Traces of cubist still life can be glimpsed in Gorky's paintings of the 1930s, including the present work, where certain recognizable forms are vaguely identifiable amid the composition. But surrealist imagery gave the crucial impetus for the expression of Gorky's "living dream"—an intriguing hybrid imagery of description, memory and pure abstraction. Influenced by Joan Miró, Gorky integrates figure and ground, expressing his sense of fantasy in abstracted forms that exist as a cosmos amid a vast expanse.
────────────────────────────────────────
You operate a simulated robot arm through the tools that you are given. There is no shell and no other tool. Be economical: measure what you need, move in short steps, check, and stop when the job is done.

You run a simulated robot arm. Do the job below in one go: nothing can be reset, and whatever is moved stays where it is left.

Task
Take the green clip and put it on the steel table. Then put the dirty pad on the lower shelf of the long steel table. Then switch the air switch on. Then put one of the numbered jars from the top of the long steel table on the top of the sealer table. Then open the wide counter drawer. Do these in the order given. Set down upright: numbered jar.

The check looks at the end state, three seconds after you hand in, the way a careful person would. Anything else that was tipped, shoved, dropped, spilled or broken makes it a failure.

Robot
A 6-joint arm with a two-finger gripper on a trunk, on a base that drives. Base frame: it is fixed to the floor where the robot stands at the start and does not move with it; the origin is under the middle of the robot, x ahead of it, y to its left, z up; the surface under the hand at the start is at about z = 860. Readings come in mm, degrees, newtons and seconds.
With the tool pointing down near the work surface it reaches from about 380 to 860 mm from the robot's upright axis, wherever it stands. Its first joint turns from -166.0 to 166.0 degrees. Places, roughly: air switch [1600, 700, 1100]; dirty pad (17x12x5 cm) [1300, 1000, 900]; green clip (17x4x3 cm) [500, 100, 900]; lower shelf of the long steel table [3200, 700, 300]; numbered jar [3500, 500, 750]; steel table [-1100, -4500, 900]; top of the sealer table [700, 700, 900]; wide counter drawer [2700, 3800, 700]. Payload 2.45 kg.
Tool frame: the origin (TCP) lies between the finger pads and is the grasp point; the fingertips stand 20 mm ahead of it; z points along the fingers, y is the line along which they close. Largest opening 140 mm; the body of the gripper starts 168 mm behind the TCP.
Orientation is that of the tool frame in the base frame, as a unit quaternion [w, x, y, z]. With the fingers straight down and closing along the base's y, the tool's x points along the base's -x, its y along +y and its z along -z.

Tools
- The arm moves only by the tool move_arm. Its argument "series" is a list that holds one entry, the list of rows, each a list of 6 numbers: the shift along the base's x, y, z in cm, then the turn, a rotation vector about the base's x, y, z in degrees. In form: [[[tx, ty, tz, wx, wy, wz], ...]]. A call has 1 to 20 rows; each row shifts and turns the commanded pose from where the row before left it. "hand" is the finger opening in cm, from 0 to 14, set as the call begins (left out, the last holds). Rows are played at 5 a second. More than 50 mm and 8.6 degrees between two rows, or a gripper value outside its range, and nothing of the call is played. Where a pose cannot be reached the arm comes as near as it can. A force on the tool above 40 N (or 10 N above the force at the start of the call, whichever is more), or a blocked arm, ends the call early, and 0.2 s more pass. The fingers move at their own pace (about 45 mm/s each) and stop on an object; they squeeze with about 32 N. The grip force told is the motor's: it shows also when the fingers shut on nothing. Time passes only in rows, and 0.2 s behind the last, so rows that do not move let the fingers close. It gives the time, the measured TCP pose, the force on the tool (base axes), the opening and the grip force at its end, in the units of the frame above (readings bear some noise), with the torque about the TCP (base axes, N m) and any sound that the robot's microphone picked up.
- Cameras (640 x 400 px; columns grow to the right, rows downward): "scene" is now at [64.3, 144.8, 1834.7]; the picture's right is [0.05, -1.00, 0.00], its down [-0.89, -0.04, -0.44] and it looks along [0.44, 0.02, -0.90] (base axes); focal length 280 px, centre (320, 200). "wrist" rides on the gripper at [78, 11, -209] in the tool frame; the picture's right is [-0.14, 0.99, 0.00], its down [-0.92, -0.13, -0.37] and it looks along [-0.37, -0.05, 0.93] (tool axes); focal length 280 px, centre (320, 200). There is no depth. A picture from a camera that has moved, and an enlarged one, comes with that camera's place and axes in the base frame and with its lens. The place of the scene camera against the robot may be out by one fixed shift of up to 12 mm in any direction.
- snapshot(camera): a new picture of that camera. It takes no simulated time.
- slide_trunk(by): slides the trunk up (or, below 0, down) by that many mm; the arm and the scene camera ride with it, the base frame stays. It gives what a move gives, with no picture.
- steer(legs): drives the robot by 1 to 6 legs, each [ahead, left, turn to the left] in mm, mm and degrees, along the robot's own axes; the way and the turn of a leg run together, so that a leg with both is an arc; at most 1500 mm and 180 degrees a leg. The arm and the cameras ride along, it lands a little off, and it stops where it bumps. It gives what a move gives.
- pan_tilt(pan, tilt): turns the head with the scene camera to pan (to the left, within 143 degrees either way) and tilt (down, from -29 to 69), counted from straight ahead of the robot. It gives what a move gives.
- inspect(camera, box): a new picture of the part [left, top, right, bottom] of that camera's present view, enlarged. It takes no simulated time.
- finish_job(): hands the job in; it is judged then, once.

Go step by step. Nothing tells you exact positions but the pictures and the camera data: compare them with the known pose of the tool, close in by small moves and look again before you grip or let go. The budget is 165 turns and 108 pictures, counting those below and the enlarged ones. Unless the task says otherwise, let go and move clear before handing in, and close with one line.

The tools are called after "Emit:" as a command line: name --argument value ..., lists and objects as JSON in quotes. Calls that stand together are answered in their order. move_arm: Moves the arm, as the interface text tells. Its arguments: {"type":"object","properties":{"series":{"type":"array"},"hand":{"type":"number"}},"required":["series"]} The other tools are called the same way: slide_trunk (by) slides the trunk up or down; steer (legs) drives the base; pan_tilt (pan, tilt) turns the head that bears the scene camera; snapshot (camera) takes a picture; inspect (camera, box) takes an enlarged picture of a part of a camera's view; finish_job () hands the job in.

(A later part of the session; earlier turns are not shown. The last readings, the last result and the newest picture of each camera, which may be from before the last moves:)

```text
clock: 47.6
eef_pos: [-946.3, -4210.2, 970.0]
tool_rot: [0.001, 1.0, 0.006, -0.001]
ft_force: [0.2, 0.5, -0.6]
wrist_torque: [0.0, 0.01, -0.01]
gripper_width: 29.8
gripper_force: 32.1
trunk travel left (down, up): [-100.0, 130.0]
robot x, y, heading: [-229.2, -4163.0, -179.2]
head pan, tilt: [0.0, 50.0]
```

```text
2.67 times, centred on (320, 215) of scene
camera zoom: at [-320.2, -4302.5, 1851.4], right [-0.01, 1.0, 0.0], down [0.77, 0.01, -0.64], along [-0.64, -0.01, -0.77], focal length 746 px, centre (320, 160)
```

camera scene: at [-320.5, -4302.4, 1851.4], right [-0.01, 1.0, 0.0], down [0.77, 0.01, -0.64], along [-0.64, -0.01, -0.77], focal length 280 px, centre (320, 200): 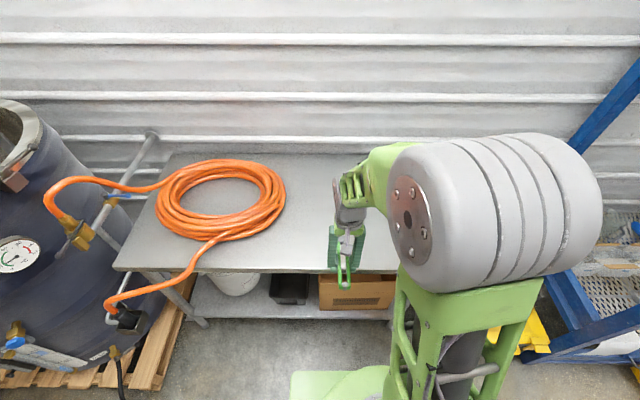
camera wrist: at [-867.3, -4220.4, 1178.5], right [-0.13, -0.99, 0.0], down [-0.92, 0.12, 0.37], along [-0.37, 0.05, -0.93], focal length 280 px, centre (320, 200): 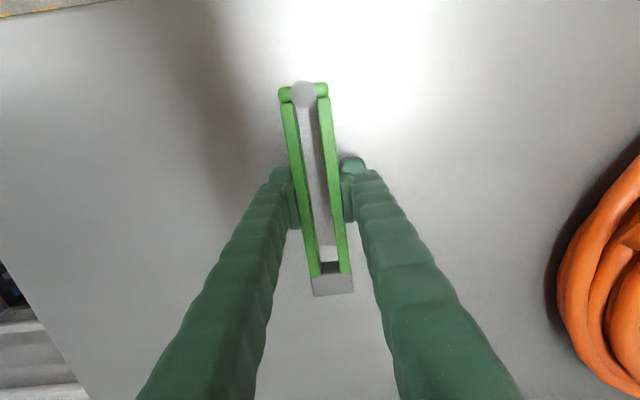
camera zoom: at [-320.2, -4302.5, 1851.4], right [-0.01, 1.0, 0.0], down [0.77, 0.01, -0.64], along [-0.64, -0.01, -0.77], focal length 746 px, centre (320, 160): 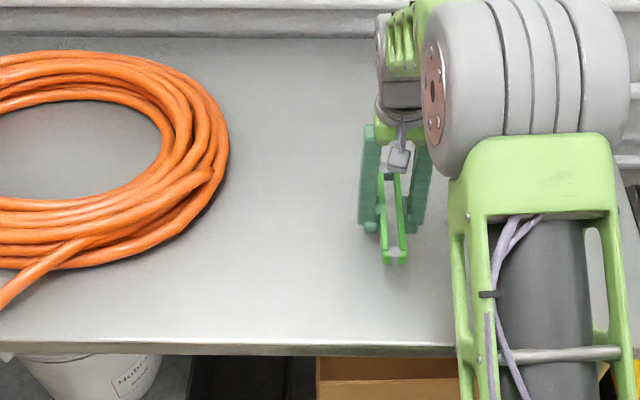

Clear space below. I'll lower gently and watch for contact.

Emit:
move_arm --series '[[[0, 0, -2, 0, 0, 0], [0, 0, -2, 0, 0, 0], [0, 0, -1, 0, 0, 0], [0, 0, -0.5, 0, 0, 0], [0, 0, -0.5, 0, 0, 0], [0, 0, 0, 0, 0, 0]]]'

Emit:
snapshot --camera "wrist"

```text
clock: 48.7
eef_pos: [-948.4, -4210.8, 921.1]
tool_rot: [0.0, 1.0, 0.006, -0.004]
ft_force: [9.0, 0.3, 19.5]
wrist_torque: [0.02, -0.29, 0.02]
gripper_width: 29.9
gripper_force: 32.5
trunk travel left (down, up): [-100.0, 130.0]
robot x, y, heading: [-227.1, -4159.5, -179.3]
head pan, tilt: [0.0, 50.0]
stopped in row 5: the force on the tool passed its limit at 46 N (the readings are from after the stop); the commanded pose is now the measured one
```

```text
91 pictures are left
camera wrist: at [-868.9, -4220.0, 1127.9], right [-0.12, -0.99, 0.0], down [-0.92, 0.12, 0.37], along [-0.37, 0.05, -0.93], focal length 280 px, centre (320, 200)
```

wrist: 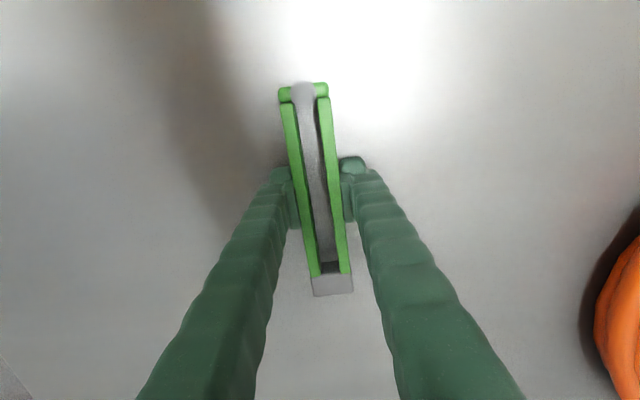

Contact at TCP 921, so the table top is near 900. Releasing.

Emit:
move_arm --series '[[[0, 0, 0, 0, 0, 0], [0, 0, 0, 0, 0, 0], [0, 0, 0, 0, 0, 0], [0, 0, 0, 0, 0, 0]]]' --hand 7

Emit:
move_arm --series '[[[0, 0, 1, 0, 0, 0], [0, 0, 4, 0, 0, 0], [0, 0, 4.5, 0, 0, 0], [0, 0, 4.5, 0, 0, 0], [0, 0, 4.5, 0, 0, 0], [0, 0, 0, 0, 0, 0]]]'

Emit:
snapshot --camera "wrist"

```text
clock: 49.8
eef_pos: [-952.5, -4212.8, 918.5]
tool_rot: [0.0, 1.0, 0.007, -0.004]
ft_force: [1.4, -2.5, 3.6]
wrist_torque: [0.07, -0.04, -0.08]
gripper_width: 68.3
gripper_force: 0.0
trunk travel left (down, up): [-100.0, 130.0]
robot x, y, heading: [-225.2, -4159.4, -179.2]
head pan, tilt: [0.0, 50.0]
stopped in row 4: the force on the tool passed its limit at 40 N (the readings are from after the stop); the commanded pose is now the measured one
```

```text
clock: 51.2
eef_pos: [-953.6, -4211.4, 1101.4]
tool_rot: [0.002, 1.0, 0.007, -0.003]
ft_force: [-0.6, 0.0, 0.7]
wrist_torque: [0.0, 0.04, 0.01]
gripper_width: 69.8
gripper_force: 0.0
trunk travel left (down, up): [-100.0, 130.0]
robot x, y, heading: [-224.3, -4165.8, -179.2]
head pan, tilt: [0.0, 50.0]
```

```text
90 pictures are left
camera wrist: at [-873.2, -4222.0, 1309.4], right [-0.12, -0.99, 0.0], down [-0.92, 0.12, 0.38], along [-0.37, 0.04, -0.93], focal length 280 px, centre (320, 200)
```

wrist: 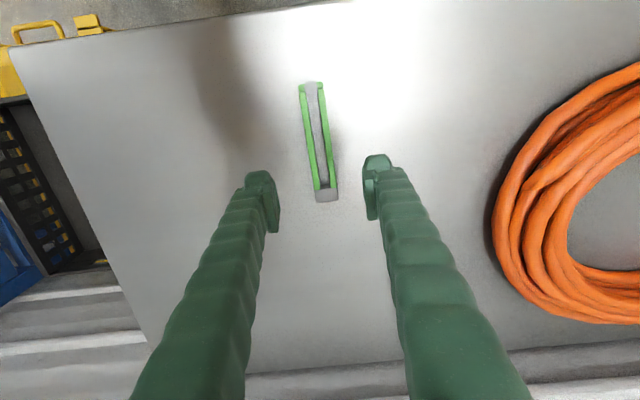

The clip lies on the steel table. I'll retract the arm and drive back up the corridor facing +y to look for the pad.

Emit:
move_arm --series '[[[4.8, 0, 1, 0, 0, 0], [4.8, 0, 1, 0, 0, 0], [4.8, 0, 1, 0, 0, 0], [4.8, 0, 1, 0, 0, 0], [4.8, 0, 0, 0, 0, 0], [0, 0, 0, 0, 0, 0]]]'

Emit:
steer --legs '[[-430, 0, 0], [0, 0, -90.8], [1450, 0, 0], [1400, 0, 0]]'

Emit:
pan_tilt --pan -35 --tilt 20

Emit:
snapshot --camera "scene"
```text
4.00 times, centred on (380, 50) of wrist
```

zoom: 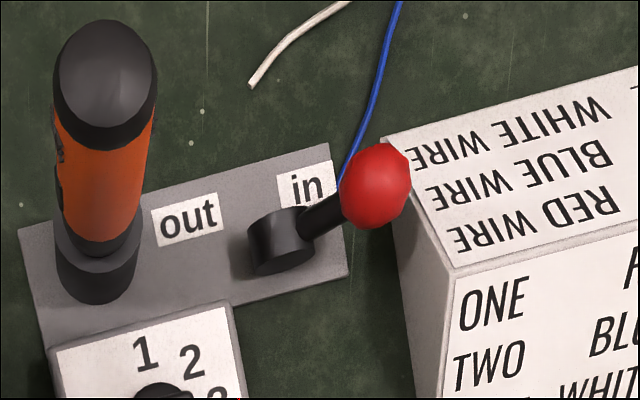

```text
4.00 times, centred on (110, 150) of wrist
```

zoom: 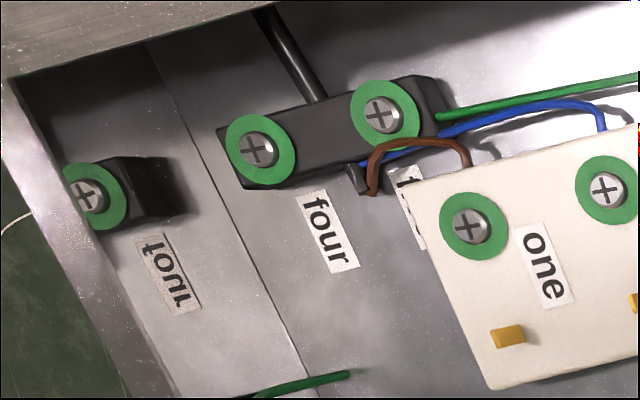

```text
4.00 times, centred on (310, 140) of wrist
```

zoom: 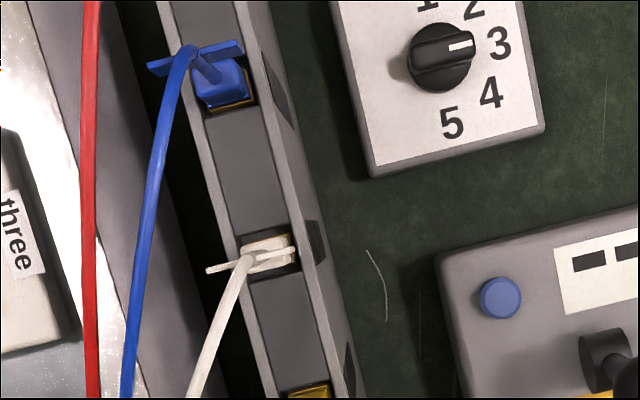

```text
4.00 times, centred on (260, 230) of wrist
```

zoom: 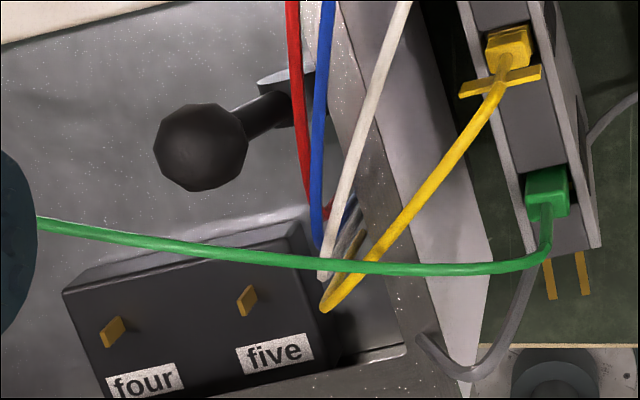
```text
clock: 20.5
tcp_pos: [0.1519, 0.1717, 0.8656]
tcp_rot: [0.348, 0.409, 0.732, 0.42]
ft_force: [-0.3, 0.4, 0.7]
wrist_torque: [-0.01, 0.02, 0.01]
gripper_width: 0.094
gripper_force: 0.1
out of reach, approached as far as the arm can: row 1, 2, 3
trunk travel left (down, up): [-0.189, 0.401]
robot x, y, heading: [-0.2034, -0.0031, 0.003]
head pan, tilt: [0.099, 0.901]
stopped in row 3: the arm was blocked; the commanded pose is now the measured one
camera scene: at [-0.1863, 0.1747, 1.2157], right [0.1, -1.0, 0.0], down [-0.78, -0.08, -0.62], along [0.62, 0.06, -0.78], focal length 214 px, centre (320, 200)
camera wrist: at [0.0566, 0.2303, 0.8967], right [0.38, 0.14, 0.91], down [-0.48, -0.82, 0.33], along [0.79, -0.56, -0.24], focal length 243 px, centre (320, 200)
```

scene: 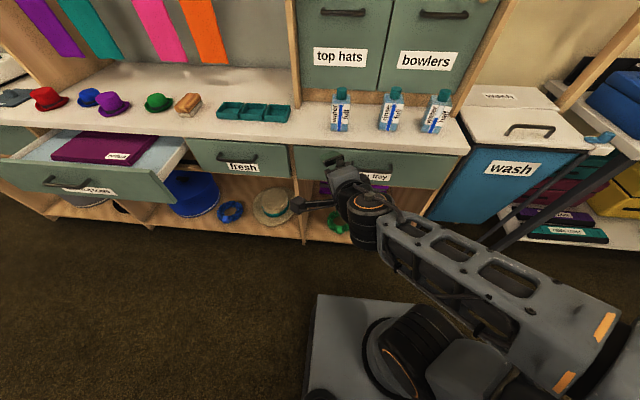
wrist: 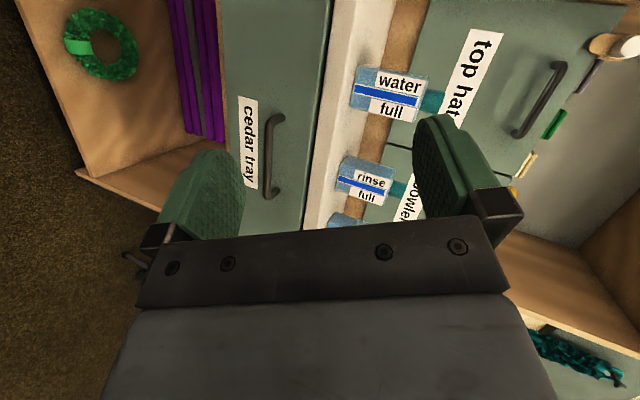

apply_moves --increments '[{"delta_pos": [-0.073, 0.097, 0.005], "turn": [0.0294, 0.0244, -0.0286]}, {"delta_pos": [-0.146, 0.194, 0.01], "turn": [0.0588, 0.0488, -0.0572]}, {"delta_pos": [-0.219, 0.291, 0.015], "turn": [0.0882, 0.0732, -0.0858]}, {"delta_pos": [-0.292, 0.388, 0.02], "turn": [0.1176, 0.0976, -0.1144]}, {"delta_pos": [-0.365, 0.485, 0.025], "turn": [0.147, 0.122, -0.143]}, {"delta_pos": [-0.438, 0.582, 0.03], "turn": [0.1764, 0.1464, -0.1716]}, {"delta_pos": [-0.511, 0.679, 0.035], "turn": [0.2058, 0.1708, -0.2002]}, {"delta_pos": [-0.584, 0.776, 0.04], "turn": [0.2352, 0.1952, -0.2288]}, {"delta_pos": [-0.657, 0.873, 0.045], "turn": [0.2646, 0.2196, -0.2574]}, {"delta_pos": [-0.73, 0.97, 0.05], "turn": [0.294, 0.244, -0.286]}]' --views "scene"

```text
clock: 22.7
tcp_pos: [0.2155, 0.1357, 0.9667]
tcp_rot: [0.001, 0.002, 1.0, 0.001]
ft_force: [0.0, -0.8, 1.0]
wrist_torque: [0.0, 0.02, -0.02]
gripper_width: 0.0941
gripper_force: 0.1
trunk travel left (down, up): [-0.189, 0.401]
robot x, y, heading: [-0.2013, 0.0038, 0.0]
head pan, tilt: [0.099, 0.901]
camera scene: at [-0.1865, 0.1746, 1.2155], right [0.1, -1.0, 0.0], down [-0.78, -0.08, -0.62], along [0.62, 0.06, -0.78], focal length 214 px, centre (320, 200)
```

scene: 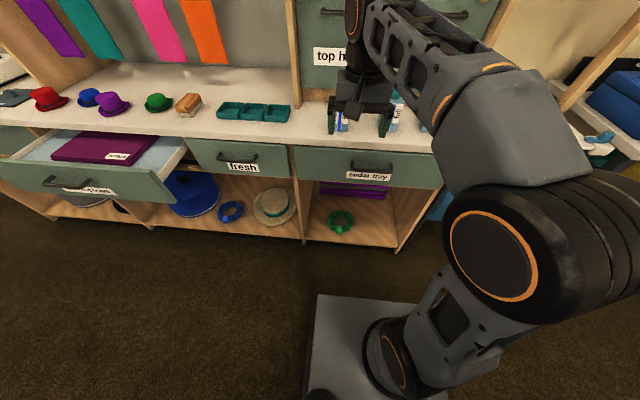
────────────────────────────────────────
Unlike Miró, however, Gorky's shapes remain relatively flat without any sense of modeling or spatial illusionism.
Gorky's late preoccupation with his Armenian origins, visible in the published letters of his last decade, prompted many iconographical interpretations of the new painterly forms that he established in the late 1930s. His insistence of "going beyond realism" can be seen in his letter of 1939: "Art is more than mere chronicle. It must mirror the intellect and the emotion, for anyone, even a commercial artist or illustrator, can portray realism. The mind's eye in its infinity of radiations and not optical vision of necessity holds the key to truth. It is left for the artist to forge the new metal, to resurrect his ancient role as the uncoverer and interpreter, but never the recorder, of life's secrets" (A. Gorky quoted in ibid, p. 79).
Writing for a catalogue of Gorky's works in 1945, surrealist writer André Breton succinctly described the ambiguity of the painter's unique hybrid forms: "By 'hybrids' I mean the resultants provoked in an observer contemplating a natural spectacle with extreme concentration, the resultants being a combination of the spectacle and a flux of childhood and other memories, and the observer being gifted to a rare degree with the grace of emotion" (A. Breton, "The Eye-Spring: Arshile Gorky," Arshile Gorky, exh. cat., Julien Levy Gallery, New York, 1945).